I need one stretch of the text segment verbatim, from "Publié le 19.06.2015" to "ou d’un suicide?".

Text segment:
- - -

La Liberté

Le secret bancaire, meurtre ou suicide?

Finance Les coups de boutoir portés depuis les années 1990 contre le secret bancaire ont finalement eu raison de cette sacro-sainte tradition suisse. Mais qui l’a vraiment tué? L’analyse du professeur Jean-Christian Lambelet.

«Le secret bancaire peut avoir un effet régulateur bénéfique,» estime Jean-Christian Lambelet. © DR
«Le secret bancaire peut avoir un effet régulateur bénéfique,» estime Jean-Christian Lambelet. © DR

Propos recueillis par Pascal fleury

Publié le 19.06.2015

Temps de lecture estimé : 10 minutes

Avec l’accord sur l’échange automatique d’informations en matière fiscale, signé à la fin mai à Bruxelles entre la Suisse et l’Union européenne, le secret bancaire semble condamné, du moins au plan international. Le Conseil national pourrait examiner le dossier cet automne. Le Gouvernement suisse espère une mise en vigueur début 2017, même en cas de référendum. Gravé dans le marbre depuis 1934, le secret bancaire semble définitivement condamné. Mais qui l’a tué? Les explications de l’économiste Jean-Christian Lambelet, professeur honoraire de l’Université de Lausanne, auteur d’un ouvrage sur le sujet*.

- Le secret bancaire suisse est à l’article de la mort. S’agit-il d’un meurtre ou d’un suicide?

Jean-Christian Lambelet: C’est un «suicide assisté». Les principaux responsables de sa mort sont les banquiers suisses eux-mêmes, plus précisément ceux de la «génération Ospel». En se livrant activement à la chasse aux fonds étrangers pour les soustraire au fisc, les banques ont pris un très grand risque. Accueillir en Suisse des fonds qui sont proposés spontanément, c’est une chose, rabattre à l’étranger des clients pour les inciter à violer leurs lois fiscales, c’est autre chose!

- - -

Provided data:

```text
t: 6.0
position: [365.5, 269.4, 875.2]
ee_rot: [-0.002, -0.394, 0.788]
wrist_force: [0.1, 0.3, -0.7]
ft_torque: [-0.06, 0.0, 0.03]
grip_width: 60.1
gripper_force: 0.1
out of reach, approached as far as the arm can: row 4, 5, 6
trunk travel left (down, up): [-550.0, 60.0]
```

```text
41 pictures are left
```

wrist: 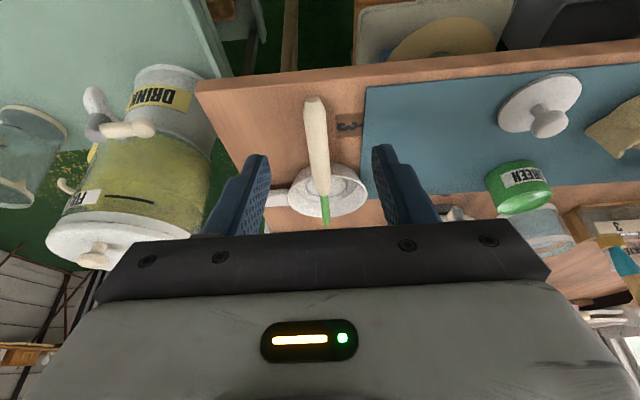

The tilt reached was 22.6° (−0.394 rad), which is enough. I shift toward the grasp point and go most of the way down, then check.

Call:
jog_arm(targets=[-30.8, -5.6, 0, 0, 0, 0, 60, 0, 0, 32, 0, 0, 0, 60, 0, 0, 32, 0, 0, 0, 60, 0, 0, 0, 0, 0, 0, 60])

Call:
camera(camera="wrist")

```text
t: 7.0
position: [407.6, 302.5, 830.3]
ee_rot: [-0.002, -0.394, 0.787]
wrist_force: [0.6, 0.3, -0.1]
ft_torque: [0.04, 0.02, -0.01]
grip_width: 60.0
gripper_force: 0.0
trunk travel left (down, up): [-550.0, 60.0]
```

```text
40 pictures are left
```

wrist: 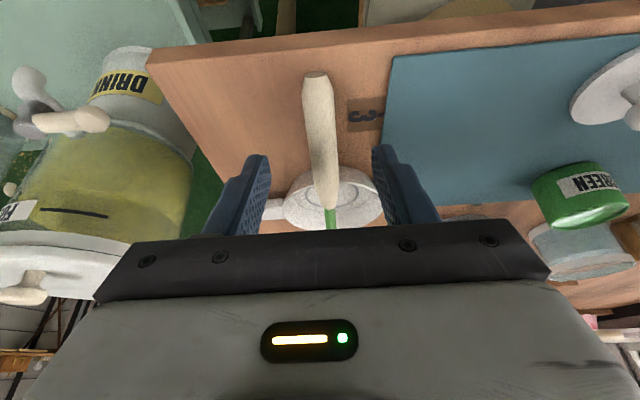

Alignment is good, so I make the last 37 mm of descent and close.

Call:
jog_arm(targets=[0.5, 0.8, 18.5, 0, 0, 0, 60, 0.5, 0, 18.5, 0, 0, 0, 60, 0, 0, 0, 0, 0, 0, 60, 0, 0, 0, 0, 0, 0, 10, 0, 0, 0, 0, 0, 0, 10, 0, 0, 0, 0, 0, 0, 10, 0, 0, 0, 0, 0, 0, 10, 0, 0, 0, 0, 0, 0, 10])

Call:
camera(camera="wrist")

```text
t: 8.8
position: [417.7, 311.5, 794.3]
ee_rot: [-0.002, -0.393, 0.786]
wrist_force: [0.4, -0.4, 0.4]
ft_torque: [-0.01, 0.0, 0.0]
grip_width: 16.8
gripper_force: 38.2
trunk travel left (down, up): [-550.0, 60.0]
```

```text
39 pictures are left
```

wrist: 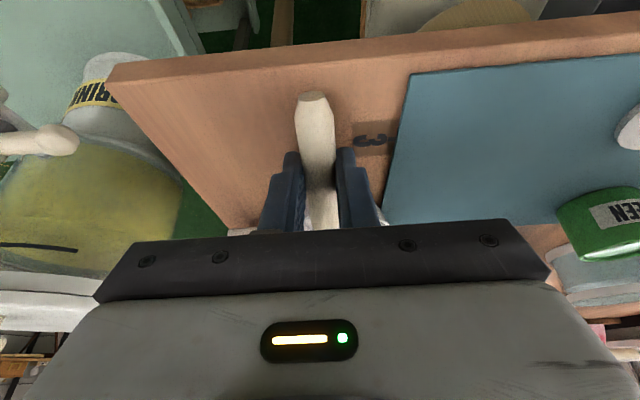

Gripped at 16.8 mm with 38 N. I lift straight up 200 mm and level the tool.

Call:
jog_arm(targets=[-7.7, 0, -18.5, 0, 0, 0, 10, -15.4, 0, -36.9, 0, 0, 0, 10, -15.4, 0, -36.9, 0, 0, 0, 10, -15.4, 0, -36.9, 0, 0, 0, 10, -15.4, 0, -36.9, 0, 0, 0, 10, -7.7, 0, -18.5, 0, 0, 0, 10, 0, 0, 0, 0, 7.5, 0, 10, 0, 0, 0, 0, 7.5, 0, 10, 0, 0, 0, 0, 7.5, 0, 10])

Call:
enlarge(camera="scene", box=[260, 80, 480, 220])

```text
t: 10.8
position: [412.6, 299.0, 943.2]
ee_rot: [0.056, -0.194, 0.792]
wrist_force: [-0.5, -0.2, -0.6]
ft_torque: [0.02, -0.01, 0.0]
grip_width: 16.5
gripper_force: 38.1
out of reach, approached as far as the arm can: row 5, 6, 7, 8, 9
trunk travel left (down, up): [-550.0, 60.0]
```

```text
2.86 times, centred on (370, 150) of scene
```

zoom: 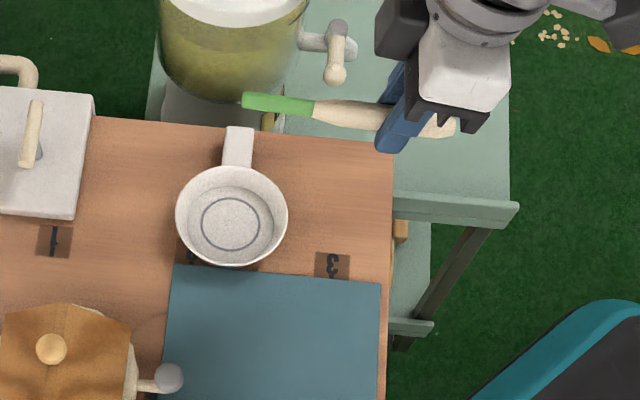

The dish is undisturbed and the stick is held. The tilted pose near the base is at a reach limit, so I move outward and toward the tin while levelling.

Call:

- - -

Answer to the exercise:
Publié le 19.06.2015

Temps de lecture estimé : 10 minutes

Avec l’accord sur l’échange automatique d’informations en matière fiscale, signé à la fin mai à Bruxelles entre la Suisse et l’Union européenne, le secret bancaire semble condamné, du moins au plan international. Le Conseil national pourrait examiner le dossier cet automne. Le Gouvernement suisse espère une mise en vigueur début 2017, même en cas de référendum. Gravé dans le marbre depuis 1934, le secret bancaire semble définitivement condamné. Mais qui l’a tué? Les explications de l’économiste Jean-Christian Lambelet, professeur honoraire de l’Université de Lausanne, auteur d’un ouvrage sur le sujet*.

- Le secret bancaire suisse est à l’article de la mort. S’agit-il d’un meurtre ou d’un suicide?